::: Supplied information :::

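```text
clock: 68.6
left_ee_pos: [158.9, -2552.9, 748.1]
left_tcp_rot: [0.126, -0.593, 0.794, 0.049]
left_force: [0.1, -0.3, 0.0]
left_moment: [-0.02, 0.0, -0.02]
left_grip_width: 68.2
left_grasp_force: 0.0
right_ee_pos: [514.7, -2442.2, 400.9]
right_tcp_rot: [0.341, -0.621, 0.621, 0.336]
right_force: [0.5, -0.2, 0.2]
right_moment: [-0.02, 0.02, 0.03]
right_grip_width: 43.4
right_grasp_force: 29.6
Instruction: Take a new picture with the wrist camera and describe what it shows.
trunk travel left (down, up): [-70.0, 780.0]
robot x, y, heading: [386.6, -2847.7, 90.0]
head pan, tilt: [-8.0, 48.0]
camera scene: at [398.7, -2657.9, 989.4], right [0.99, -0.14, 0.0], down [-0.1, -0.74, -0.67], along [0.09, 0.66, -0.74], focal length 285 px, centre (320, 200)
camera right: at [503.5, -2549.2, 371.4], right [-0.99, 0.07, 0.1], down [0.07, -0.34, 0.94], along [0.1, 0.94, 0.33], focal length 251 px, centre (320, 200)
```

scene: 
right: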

:::

Set problem ->
Transcribe the entire listing above precisely. Format the lines as a JSON array of strings and drop empty lines.

Response below ->
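[
  "```text",
  "clock: 68.6",
  "left_ee_pos: [158.9, -2552.9, 748.1]",
  "left_tcp_rot: [0.126, -0.593, 0.794, 0.049]",
  "left_force: [0.1, -0.3, 0.0]",
  "left_moment: [-0.02, 0.0, -0.02]",
  "left_grip_width: 68.2",
  "left_grasp_force: 0.0",
  "right_ee_pos: [514.7, -2442.2, 400.9]",
  "right_tcp_rot: [0.341, -0.621, 0.621, 0.336]",
  "right_force: [0.5, -0.2, 0.2]",
  "right_moment: [-0.02, 0.02, 0.03]",
  "right_grip_width: 43.4",
  "right_grasp_force: 29.6",
  "Instruction: Take a new picture with the wrist camera and describe what it shows.",
  "trunk travel left (down, up): [-70.0, 780.0]",
  "robot x, y, heading: [386.6, -2847.7, 90.0]",
  "head pan, tilt: [-8.0, 48.0]",
  "camera scene: at [398.7, -2657.9, 989.4], right [0.99, -0.14, 0.0], down [-0.1, -0.74, -0.67], along [0.09, 0.66, -0.74], focal length 285 px, centre (320, 200)",
  "camera right: at [503.5, -2549.2, 371.4], right [-0.99, 0.07, 0.1], down [0.07, -0.34, 0.94], along [0.1, 0.94, 0.33], focal length 251 px, centre (320, 200)",
  "```",
  "scene: ",
  "right:"
]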